Gov. Ed Rendell yesterday completed a five-day swing across Western Pennsylvania, handing out more than $50 million in state funding for more than three dozen economic development projects, ranging from manufacturing and technology to education and the arts.


Gov. Ed Rendell
  
"We have to create not just jobs," he said during an event at Carnegie Mellon University, "but jobs that pay well, jobs that take into account the need for a varied economy."

One of the biggest winners was Dick's Sporting Goods, which received a $10.85 million financial package to use for a significant expansion of the company's 200,000-square-foot corporate headquarters in Findlay.

The expansion will cost about $64 million and will add 700 jobs over the next five years, the governor's office said. More than 1,200 employees already work at the headquarters. The state's financial package includes $2.1 million in tax credits.

The governor started out yesterday at Carnegie Mellon, where he announced that Apple Computer will soon be a tenant at the university's new Collaborative Innovation Center. The Apple facility will create about 200 jobs and will share the center's top floor with Intel Corp., which moved its Pittsburgh research laboratory there in April.

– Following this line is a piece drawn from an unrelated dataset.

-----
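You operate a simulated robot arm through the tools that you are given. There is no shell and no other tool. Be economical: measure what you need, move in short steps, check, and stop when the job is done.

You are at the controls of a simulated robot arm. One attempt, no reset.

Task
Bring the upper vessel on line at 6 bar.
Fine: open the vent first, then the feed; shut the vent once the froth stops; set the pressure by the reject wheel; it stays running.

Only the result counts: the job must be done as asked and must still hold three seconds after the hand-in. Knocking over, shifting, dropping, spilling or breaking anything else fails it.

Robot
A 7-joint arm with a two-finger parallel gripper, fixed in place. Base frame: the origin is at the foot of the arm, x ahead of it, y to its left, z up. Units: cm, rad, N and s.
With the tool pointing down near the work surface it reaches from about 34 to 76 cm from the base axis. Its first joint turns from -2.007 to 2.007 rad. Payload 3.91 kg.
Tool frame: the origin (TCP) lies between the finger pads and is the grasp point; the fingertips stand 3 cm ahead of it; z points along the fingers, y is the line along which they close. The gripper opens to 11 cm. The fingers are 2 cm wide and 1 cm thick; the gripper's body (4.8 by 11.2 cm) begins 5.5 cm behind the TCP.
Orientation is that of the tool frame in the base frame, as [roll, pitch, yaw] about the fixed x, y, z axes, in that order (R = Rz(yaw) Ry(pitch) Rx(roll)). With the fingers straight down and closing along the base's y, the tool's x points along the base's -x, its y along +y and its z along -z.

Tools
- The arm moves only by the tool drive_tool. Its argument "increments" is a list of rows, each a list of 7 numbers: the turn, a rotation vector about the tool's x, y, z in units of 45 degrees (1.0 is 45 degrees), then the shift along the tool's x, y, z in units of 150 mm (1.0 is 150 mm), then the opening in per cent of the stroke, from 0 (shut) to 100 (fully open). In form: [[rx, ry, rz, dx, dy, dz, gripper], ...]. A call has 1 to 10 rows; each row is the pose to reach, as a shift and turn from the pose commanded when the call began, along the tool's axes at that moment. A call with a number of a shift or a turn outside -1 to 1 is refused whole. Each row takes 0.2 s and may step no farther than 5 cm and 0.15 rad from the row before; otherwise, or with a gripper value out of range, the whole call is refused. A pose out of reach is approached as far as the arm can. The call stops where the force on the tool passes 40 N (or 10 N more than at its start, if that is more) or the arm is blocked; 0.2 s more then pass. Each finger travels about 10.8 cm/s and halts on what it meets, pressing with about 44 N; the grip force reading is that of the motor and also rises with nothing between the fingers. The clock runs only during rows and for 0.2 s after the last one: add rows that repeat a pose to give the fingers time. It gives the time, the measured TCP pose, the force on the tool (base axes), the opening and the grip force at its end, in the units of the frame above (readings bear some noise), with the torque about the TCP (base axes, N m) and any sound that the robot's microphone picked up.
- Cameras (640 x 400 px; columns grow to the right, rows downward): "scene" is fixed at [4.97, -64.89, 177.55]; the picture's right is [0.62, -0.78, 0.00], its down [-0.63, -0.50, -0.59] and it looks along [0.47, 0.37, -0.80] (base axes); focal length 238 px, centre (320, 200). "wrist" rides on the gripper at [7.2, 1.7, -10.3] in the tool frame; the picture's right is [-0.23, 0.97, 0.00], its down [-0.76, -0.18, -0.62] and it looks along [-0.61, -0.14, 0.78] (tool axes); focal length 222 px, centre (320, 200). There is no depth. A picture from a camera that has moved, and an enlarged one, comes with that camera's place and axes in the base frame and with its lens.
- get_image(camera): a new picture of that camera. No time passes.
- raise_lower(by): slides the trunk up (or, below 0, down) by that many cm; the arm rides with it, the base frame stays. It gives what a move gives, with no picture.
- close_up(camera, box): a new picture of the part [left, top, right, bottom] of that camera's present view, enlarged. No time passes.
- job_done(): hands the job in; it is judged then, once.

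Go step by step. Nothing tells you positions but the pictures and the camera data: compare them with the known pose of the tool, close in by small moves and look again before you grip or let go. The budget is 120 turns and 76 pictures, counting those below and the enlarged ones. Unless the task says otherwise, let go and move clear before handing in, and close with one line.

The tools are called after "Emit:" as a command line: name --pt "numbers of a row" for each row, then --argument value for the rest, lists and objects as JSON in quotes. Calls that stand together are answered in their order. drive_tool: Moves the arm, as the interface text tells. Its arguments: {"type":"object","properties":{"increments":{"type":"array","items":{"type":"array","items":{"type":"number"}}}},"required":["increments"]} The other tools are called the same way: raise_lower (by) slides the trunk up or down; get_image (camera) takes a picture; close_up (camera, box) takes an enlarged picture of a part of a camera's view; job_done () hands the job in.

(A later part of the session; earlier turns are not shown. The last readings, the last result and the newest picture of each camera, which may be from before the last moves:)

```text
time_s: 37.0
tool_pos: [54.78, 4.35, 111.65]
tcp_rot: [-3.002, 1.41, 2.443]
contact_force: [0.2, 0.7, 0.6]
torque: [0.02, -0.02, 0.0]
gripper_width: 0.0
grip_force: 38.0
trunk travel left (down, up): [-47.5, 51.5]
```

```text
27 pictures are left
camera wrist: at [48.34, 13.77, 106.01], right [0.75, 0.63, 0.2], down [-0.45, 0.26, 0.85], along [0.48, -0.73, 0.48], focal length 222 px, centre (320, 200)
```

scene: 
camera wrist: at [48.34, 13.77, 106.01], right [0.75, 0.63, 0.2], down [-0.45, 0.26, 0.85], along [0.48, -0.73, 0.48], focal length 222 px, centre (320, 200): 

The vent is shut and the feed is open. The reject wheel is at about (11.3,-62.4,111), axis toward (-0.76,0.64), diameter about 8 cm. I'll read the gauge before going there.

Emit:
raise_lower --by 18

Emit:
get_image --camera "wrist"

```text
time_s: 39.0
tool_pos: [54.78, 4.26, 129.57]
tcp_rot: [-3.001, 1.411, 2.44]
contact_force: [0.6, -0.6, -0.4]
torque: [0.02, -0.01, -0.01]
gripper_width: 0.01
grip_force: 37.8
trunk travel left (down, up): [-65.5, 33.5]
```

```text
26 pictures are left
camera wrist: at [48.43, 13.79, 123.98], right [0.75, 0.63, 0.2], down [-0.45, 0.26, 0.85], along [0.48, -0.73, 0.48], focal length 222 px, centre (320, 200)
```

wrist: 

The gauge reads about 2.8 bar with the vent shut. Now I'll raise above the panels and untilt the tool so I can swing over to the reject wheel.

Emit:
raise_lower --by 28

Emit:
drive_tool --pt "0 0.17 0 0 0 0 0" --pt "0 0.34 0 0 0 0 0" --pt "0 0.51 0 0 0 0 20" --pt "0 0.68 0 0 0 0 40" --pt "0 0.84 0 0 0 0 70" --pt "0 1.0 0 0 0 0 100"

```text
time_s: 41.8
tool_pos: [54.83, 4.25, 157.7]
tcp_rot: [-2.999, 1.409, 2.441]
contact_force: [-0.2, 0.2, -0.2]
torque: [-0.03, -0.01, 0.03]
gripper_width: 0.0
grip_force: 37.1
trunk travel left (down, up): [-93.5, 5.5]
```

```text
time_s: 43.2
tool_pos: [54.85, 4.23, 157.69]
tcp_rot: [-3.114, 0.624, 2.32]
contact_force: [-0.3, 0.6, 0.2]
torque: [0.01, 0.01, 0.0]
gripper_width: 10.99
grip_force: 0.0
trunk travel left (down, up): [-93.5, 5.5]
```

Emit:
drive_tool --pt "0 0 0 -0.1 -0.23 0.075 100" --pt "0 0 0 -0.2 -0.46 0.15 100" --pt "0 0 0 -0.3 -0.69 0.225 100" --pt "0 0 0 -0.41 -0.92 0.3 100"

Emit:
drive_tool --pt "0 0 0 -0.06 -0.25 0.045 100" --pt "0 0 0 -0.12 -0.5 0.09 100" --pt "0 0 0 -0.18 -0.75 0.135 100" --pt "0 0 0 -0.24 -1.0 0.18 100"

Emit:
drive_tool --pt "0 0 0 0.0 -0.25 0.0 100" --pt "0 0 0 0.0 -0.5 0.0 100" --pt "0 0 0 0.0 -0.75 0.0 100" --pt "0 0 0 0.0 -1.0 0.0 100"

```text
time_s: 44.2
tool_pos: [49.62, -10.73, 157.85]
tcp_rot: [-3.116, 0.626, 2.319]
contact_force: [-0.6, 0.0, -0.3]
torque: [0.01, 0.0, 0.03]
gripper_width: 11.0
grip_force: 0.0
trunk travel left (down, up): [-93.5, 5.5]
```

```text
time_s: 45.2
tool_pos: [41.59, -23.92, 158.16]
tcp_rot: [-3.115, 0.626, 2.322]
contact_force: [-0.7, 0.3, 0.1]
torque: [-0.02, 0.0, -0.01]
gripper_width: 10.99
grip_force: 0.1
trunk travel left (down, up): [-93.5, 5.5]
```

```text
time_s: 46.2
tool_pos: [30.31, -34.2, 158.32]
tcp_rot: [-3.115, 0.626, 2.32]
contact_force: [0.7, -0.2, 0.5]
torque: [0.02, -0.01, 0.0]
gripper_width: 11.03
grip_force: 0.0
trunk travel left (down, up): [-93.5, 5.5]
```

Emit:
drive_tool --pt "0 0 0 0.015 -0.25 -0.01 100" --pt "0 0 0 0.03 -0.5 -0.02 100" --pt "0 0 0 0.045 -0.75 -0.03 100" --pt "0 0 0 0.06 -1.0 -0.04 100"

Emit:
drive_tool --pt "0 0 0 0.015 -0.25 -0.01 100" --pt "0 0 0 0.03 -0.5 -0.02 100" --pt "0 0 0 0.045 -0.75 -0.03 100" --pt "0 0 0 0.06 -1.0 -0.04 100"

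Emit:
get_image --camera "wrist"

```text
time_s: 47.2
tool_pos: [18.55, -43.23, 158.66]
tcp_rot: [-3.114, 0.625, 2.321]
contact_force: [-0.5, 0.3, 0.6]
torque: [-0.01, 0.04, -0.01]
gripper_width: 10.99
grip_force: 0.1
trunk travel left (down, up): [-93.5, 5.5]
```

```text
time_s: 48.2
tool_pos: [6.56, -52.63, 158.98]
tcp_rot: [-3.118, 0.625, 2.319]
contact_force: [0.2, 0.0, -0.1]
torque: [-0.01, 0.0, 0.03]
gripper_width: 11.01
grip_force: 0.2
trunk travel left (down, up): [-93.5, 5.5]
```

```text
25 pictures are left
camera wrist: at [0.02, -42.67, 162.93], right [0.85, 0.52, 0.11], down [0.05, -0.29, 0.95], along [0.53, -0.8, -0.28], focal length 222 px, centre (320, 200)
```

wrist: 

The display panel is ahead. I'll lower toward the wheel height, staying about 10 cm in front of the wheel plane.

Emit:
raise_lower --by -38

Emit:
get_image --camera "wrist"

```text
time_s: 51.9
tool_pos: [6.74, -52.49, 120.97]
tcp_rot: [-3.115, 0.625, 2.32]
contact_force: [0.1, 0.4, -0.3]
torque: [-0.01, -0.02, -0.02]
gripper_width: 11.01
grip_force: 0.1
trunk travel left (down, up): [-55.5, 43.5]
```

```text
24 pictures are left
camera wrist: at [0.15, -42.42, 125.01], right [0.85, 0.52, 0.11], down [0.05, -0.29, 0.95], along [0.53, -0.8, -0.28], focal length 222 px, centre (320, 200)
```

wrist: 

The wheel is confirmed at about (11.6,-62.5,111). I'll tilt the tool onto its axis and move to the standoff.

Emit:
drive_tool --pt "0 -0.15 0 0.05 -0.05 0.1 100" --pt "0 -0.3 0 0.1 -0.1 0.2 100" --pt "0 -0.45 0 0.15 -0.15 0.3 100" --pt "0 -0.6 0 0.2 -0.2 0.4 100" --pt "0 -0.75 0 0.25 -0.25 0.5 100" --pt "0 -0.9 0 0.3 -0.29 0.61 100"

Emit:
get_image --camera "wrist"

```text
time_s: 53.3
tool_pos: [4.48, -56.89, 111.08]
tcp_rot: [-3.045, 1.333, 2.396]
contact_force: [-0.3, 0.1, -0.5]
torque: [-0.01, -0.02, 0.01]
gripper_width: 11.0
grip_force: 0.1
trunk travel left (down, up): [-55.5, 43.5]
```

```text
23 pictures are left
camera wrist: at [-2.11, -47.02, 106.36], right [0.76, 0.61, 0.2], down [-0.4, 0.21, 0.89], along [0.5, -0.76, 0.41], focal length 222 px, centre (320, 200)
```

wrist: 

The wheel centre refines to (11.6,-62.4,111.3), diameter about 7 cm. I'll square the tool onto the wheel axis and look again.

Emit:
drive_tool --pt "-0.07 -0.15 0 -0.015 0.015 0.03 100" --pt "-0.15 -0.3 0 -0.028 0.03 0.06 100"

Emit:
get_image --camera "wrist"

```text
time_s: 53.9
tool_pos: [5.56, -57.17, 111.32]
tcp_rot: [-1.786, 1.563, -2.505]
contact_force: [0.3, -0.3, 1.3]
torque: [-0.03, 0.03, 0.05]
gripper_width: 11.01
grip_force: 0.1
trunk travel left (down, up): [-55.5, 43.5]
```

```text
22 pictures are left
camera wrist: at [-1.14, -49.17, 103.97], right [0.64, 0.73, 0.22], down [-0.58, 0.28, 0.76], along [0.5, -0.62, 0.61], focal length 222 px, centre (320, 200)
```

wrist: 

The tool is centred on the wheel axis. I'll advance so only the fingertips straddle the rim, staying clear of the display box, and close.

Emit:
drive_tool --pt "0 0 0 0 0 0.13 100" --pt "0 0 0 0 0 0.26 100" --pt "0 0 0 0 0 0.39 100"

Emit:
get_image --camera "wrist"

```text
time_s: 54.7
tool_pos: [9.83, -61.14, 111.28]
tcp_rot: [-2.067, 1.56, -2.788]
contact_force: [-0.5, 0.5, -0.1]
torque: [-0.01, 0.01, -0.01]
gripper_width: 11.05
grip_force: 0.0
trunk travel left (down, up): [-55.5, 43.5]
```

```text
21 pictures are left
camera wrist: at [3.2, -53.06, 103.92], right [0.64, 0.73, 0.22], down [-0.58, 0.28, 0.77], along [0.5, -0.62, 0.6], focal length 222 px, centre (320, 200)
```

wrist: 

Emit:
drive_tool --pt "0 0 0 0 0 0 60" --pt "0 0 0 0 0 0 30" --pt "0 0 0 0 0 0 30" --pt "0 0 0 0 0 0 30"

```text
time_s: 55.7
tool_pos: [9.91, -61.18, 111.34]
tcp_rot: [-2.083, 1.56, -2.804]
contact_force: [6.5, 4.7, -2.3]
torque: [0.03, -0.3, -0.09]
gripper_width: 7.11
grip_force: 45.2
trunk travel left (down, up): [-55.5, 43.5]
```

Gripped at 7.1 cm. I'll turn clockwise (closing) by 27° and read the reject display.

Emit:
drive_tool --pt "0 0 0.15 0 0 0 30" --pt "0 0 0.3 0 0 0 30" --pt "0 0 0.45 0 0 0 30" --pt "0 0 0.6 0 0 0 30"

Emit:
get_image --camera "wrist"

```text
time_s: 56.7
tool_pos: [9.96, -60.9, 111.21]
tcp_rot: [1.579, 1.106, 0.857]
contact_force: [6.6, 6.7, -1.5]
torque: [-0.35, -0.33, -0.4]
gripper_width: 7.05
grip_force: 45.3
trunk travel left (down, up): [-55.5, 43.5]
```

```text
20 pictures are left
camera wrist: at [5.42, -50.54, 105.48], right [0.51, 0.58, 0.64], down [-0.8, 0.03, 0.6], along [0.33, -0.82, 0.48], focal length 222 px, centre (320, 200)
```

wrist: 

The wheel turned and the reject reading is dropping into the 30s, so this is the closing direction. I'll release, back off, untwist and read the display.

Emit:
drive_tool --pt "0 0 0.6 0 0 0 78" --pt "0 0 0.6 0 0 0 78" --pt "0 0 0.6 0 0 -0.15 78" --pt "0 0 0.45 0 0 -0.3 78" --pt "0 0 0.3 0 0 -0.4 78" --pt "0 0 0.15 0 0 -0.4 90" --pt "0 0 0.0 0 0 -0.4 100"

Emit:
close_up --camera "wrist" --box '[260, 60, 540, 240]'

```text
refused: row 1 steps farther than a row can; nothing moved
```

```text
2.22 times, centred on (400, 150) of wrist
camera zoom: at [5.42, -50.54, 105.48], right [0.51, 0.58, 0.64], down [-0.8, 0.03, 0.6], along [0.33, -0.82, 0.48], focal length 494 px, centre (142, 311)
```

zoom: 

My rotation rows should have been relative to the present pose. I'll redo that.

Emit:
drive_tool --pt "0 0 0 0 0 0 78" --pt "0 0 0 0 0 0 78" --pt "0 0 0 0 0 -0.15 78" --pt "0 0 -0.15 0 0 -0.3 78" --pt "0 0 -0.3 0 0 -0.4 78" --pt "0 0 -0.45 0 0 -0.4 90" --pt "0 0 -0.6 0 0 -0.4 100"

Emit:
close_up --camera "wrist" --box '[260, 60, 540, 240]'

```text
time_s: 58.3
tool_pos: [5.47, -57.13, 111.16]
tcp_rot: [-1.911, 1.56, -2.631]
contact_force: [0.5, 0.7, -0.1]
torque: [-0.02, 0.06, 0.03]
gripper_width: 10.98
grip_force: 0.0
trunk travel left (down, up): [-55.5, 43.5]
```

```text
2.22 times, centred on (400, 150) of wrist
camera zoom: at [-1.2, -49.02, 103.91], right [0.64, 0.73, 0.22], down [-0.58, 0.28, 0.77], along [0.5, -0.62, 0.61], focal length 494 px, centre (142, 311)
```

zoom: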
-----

"It's the only facility that we know of in the world where Apple and Intel are working side by side," said Mark Kamlet, the university's provost. "It's certainly a nice partnership."

The innovation center, a $27-million facility that opened this year, enables technology companies to work closely with the university's faculty and students. It is also part of the governor's Keystone Innovation Zone program, an initiative geared toward commercializing university technology and creating new companies.

Before Rendell spoke, Grace, a Carnegie Mellon robot with a computer monitor for a head, welcomed him to Pittsburgh in a staccato voice.

"After the Philadelphia Eagles game, it seems we have a lot in common," the robot said to laughter.

The governor also made stops at the Art Institute of Pittsburgh, Neville Island and North Huntingdon, Westmoreland County, where he presented a $1 million grant for training employees at the Sony Technology Center complex.

Education Management, the parent of the Art Institute of Pittsburgh, was given $665,000 for the expansion of the company's online learning division, a $1.8 million project that will create 170 new jobs.

Frontier Steel Co., which manufactures specialty steel products, received a $280,000 package for its new 33-acre site on Neville Island. RedPath Integrated Pathology, a North Side cancer diagnostic firm that plans to add 67 jobs to its nine-person staff, received $301,000.

Other grant recipients include the African-American Cultural Center, a complex planned for Downtown Pittsburgh, and the Horticultural Society of Western Pennsylvania, which will develop a 452-acre botanical garden on a former coal mining site in Settlers Cabin Park. Both organizations received $175,000.